The problem is that every investment asset class obeys Newton’s Law: “For every action, there is an equal and opposite reaction.”
The logic many follow goes something like this:
1) As an asset class, angel investments have delivered a great historical return.
2) Therefore, we should allocate more funds to angel investing.
The result is more money chasing the same number of deals, which changes the valuation equation. Deals are getting done at higher valuations.
But hey, you may say, even if company valuations are up, if you exit for $200 million, does it matter whether you paid a $2 million or $4 million premoney?
Unfortunately, the answer is yes. If you pay twice the price for an asset, for the same eventual exit, you’re cutting your returns in half.
If the premoney valuations double, that attractive 20% long-term annual return that angel investments returned suddenly turns into a much-less-interesting 10%.
My response has been to be extremely disciplined at passing on deals, even attractive ones, if the valuations exceed the traditional limits of seed stage investments.
I predict that those who do not follow the same discipline will eventually come to regret that decision.
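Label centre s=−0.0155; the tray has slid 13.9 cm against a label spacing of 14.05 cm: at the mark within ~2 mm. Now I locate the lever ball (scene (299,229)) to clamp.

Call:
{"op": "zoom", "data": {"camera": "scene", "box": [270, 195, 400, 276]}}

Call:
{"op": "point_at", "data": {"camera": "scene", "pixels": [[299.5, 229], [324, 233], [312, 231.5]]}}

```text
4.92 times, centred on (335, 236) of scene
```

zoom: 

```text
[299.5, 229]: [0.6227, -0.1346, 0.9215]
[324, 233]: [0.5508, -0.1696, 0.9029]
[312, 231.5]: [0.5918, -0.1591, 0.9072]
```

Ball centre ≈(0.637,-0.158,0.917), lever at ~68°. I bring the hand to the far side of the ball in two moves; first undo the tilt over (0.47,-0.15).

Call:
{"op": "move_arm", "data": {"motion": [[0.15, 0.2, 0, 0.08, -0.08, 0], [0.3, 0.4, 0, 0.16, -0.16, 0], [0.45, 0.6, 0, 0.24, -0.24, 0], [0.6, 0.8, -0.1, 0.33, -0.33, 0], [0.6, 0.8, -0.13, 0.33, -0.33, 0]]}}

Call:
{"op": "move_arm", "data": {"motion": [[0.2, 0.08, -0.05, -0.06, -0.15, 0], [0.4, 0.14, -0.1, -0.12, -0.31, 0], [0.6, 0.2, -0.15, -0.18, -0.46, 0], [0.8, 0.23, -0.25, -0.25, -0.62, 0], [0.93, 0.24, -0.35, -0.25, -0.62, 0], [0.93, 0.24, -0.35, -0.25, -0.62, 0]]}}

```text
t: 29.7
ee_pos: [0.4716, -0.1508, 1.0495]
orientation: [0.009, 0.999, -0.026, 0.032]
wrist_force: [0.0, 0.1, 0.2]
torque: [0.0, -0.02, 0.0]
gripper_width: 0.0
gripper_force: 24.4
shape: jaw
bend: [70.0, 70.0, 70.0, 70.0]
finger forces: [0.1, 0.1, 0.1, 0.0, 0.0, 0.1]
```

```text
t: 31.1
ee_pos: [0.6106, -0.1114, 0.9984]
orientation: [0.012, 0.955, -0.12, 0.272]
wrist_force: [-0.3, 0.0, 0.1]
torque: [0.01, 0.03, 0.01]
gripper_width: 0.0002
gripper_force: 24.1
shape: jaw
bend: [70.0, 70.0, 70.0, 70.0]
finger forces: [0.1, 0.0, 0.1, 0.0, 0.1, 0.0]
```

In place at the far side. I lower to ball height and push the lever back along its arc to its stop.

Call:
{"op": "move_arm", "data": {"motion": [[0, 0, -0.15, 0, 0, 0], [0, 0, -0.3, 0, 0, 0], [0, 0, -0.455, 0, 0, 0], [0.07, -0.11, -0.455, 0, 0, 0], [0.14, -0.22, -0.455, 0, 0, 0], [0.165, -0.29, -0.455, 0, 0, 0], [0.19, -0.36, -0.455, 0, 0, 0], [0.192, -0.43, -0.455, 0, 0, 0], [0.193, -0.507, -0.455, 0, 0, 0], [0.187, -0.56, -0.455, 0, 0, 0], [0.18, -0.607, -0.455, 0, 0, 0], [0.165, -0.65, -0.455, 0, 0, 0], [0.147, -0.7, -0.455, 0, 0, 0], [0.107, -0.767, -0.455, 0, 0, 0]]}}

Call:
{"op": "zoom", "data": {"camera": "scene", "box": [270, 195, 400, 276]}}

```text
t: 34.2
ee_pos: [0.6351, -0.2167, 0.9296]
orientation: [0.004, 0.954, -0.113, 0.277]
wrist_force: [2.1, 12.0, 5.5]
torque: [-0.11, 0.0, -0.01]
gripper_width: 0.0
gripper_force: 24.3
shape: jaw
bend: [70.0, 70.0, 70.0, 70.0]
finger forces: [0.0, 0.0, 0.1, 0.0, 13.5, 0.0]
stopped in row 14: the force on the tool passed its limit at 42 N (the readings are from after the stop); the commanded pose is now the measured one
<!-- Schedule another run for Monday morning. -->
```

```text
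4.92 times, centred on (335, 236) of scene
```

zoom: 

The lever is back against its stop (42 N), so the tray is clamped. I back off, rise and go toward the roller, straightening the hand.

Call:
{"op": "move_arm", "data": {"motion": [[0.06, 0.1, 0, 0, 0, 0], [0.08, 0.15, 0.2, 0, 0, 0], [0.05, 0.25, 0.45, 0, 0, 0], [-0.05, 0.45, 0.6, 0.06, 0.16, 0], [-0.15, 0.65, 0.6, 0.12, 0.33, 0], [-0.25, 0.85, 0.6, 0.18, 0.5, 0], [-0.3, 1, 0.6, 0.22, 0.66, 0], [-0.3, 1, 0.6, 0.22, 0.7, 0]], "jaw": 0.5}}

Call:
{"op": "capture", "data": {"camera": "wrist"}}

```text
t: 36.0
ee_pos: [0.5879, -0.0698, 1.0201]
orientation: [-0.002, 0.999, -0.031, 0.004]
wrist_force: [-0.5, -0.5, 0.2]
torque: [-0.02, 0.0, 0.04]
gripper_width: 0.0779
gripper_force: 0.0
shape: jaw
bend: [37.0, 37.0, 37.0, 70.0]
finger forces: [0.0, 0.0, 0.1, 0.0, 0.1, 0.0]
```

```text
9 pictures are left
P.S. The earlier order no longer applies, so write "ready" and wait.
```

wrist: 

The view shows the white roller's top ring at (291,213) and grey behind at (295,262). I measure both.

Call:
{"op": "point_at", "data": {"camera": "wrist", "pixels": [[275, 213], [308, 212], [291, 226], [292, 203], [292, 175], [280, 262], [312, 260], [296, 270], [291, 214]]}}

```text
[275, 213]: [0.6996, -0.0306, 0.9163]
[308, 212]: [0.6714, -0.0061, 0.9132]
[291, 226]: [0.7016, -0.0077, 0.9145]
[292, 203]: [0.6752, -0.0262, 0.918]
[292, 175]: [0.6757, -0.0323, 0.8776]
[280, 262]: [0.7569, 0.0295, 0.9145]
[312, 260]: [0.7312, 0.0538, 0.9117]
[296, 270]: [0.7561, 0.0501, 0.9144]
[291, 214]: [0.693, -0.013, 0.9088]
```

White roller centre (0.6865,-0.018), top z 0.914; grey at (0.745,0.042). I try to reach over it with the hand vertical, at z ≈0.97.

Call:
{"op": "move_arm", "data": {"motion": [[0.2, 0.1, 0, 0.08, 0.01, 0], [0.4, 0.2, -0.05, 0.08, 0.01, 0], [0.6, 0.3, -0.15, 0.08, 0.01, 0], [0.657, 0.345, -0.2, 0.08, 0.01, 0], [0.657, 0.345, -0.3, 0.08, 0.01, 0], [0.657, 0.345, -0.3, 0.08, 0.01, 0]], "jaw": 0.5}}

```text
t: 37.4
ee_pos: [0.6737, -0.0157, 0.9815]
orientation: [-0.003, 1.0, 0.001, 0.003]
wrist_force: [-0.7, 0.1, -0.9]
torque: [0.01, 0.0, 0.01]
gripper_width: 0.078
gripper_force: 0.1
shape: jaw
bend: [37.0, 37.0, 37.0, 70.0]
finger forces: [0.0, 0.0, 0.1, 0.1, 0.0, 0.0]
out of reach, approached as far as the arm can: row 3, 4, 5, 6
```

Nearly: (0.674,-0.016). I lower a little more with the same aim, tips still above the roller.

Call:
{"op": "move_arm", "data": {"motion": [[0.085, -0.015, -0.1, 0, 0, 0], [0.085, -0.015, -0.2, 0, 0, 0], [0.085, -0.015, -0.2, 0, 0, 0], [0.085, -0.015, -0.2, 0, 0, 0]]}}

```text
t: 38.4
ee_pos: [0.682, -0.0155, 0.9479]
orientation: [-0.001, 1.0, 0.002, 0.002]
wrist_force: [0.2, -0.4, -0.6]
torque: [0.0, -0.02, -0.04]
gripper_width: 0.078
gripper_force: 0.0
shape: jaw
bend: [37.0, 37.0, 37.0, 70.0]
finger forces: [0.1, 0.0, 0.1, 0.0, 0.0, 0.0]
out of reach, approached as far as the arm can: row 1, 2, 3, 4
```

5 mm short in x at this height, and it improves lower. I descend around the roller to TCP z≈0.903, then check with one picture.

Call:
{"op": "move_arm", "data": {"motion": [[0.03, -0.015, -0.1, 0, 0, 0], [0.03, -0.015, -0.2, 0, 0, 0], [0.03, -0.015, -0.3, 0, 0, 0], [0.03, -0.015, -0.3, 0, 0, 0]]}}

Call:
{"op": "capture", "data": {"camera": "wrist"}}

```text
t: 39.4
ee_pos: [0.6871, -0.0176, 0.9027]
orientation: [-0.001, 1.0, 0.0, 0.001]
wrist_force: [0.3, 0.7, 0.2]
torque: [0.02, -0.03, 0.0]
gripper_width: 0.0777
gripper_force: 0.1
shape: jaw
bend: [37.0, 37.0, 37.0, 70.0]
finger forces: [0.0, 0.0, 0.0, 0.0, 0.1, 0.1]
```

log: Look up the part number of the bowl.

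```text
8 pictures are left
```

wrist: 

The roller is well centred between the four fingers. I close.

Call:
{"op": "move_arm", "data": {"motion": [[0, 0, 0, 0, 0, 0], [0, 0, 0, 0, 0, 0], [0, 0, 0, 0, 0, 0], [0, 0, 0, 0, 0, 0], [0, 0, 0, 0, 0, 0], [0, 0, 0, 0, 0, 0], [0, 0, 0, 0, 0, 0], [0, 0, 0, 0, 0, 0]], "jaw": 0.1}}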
To quote Casablanca, “Maybe not today, maybe not tomorrow, but soon and for the rest of your life.”
(originally posted as a comment on this GigaOm post)
4 thoughts on “Is Angel Investing In A Bubble?”
Smart move – although I would suspect the very nature of angel investors would make them robust against these kinds of bubbles.
Or looked at another way, when the pre-money valuations double, the number of investments you can make just got reduced by half. (OK, the math isn't precise; you can invest $4 million in one company and 200K in another, but you get the idea…)
do you ever do angel investing not for stock in a company but for an outright percentage of the net revenue of a business built on subscriptions? In other words, pull out the cash each month rather than hope for some eventual ipo or liquidation event.
The issue is that you've assumed "more money chasing the same number of deals"
Now with move out of the economic doldrums do not contend that the number of investment opportunities would rise as many would now believe that the time is right to launch their new venture?
Also with the collapse of traditional forms of funding that more entrepreneurs would turn to angel investment?
Furthermore, with the growing number and transparency of Angel Investment Networks do you not believe that they would, in themselves, become more attractive to entrepreneurs?
Another question, however, is the level of risk that Angels would be willing to take. Are Angel's attitudes to risk the same this year to last or the year before?
We think it’s dangerous to believe more factors are given in this equation that those that are variable (increase in the perceived rate of return for angel investment).